In September, Seth MacFarlane, creator of “Family Guy” on television, will unveil a carefully guarded new project called “Seth MacFarlane’s Cavalcade of Cartoon Comedy.” Unlike “Family Guy,” which is broadcast on Fox, this animation series will appear exclusively on the Internet.
The innovative part involves the distribution plan. Google will syndicate the program using its AdSense advertising system to thousands of Web sites that are predetermined to be gathering spots for Mr. MacFarlane’s target audience, typically young men. Instead of placing a static ad on a Web page, Google will place a “Cavalcade” video clip. The content will also be distributed via YouTube.
Advertising will be incorporated into the clips in varying ways. In some cases, there will be “preroll” ads, which ask viewers to sit through a TV-style commercial before getting to the video. Some advertisers may opt for a banner to be placed at the bottom of the video clip or a simple “brought to you by” note at the beginning.
Mr. MacFarlane, who will receive a percentage of the ad revenue, has created a stable of new characters to star in the series, which will be served up in 50 two-minute episodes.
In an interview, he described the installments as “animated versions of the one-frame cartoons you might see in The New Yorker, only edgier.”
For a more substantial fee, Mr. MacFarlane has been working with advertisers to animate original commercials that will run with “Cavalcade.” Google and Mr. MacFarlane would not reveal any of the advertisers, but the two said that several deals are among the largest ever landed by AdSense, which went into business in 2003.
Google, which calls the distribution service the Google Content Network, until now has only dabbled in distributing original content. In May, it announced a deal with The Washington Post to distribute real estate listings from the newspaper’s Web site in a similar manner.
But the partnership with Mr. MacFarlane represents a bold step into the distribution business, one that, if successful, will surely send shock waves through the entertainment business. “Cavalcade” is not only from a high-profile Hollywood talent, but also carries a multimillion-dollar production price tag, by far the largest amount spent on original Internet content to date.
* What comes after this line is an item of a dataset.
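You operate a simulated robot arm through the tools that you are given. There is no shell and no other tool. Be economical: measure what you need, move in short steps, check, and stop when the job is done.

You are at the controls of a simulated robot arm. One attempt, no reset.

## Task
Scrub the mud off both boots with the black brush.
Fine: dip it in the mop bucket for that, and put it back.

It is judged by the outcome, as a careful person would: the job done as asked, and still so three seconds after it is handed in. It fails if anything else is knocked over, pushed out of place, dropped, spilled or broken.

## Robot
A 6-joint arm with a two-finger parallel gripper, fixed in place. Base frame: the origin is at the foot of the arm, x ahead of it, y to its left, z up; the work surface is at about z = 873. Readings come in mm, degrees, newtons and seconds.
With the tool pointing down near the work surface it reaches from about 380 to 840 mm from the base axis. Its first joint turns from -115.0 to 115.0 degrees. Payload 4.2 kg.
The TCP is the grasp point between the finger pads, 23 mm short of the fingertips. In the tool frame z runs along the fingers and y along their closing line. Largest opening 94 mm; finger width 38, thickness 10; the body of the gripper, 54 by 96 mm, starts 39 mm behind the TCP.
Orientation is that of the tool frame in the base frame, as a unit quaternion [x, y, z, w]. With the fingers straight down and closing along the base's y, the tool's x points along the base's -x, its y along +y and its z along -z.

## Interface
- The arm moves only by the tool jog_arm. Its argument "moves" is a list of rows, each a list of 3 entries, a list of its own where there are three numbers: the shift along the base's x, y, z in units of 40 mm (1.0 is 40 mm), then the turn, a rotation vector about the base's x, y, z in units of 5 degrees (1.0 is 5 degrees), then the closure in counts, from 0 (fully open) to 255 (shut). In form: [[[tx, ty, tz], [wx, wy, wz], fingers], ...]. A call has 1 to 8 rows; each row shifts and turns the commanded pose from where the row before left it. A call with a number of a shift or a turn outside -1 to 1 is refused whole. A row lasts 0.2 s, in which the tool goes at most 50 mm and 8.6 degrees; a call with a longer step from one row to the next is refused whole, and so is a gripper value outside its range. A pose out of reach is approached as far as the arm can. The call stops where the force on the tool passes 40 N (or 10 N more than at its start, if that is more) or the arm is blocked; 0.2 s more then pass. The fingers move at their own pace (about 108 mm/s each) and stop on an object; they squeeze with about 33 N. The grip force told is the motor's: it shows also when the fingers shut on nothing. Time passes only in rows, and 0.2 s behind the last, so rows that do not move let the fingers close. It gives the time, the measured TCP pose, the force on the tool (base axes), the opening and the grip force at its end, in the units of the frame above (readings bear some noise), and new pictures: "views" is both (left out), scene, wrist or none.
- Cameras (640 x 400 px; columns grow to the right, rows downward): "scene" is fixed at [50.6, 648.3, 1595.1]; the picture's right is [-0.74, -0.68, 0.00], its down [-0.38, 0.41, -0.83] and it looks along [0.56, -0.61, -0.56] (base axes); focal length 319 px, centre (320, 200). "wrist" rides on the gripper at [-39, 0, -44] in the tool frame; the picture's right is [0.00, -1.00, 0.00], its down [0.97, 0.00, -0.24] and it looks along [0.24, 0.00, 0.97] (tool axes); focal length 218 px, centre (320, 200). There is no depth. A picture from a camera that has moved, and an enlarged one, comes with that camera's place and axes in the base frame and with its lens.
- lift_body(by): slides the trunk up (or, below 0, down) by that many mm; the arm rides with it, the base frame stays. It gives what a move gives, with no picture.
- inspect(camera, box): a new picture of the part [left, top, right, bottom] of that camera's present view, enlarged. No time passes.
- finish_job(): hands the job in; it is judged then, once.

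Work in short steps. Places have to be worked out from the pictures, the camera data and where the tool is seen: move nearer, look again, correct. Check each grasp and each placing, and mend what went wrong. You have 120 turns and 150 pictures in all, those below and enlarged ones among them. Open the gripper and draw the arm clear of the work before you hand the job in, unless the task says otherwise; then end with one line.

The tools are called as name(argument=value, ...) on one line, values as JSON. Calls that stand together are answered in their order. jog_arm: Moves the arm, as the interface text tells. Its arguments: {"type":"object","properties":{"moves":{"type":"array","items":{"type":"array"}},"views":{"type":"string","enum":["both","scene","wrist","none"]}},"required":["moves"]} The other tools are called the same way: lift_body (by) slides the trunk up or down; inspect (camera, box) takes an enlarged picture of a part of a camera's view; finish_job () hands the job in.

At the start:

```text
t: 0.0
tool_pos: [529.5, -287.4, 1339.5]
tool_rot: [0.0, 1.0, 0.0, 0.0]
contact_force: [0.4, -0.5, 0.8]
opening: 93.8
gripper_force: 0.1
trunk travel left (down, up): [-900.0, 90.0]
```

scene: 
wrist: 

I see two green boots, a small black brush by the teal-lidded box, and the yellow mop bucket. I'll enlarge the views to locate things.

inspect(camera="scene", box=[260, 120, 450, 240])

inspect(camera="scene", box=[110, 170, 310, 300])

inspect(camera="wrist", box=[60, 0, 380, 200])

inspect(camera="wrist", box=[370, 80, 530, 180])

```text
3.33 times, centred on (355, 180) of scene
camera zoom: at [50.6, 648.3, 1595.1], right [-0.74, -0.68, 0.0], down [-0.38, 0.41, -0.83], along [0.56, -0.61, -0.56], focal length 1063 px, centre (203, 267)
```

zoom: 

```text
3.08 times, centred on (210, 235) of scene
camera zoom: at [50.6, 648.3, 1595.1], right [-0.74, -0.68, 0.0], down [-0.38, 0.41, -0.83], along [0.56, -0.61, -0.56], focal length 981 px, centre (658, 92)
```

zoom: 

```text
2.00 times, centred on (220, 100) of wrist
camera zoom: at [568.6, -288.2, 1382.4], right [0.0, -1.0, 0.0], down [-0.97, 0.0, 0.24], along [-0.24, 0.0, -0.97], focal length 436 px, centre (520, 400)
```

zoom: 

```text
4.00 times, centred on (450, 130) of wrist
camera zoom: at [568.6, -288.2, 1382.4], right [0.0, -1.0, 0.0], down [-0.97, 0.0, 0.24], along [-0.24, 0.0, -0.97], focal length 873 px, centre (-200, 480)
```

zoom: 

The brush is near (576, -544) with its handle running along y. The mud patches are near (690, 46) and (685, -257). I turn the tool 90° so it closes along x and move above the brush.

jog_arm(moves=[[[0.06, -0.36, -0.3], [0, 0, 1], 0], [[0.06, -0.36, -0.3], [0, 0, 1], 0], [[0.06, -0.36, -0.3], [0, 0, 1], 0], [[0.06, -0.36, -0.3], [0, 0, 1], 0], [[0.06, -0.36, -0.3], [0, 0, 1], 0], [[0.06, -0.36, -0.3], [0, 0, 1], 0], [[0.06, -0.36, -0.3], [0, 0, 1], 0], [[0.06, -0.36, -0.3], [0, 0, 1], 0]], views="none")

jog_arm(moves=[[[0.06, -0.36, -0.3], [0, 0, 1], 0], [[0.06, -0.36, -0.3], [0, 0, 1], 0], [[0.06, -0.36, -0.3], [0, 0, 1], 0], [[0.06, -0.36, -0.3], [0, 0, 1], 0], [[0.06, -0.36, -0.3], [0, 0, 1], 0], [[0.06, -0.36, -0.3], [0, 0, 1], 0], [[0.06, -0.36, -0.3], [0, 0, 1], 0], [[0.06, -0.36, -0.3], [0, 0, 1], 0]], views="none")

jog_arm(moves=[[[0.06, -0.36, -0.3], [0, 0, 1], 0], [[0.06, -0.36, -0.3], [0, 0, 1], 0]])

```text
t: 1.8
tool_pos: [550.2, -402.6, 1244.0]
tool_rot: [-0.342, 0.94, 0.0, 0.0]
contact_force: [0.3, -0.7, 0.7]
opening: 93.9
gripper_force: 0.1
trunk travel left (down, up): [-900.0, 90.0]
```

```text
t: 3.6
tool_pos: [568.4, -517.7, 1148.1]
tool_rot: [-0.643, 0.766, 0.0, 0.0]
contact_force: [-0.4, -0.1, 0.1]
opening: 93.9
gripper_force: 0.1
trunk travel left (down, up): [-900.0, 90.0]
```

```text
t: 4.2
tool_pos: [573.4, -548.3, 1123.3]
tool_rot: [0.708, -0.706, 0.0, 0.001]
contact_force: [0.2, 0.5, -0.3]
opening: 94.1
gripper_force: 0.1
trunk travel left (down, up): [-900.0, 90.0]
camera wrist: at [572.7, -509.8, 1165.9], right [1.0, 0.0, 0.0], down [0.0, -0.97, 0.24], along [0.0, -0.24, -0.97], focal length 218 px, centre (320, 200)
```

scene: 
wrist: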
“We feel that we have recreated the mass media,” said Kim Malone Scott, director of sales and operations for AdSense.
Until now, budgets for original Webisodes have peaked in the low six figures because creators have not been able to figure out a business model that allows for higher spending. Either advertisers have not wanted to pay, or it has been too difficult to attract a large enough audience to support the cost of television or movie-quality work.
But Media Rights Capital, a boutique production company that has the ability to invest about $400 million a year in movies, television and Internet episodes, thinks it has figured out a sustainable business model with the Google Content Network. Every time someone clicks on one of the syndicated videos, the associated advertiser pays a fee, with shares going to Mr. MacFarlane, Media Rights, Google and the Web site that generated the click.
“We believe the revenue could be formidable,” said Karl Austen, a lawyer who worked on the deal. “What is exciting is that this is a way to monetize the Internet immediately. Instead of creating a Web site and hoping Seth’s fans find it, we are going to push the content to where people are already at.”
Media Rights sells the advertising inventory. Asif Satchu, the company’s co-chief executive, would not reveal how much advertisers were being asked to pay, except to say that it is “significantly higher” than if they were placing the same ad via AdSense.
Hollywood’s powerful Endeavor talent agency helped shepherd Mr. MacFarlane through the negotiations, which started during a recent gap in the animator’s contract with 20th Century Fox. Mr. MacFarlane said he wanted to take a stab at an original Internet program because he was feeling constrained by the “taste police,” a k a the Federal Communications Commission
Sitting in his office wearing jeans and a white T-shirt, Mr. MacFarlane described feeling stifled as a comedian by an F.C.C. crackdown in recent years on what it views as unsuitable language and situations on television. Mr. MacFarlane said he believed that the public’s appetite for raunchy humor and coarse language was only expanding and that television networks like Fox were having a harder time capturing viewers in part because they had to tread carefully or risk fines.
“I just felt I could be a lot more honest on the Internet,” he said.
Mr. MacFarlane started the project on the assumption that he would do 20-minute television episodes and break them into segments to dole out online.
“But that seemed a little odd and a little pointless,” he said. “Why wouldn’t you just release the whole thing at once?”
Google executives also provided him with stacks of data showing how people interact with Web video, including how long the average user will watch before clicking on something new. That prompted Mr. MacFarlane to scrap his original project and rebuild the idea from the ground up.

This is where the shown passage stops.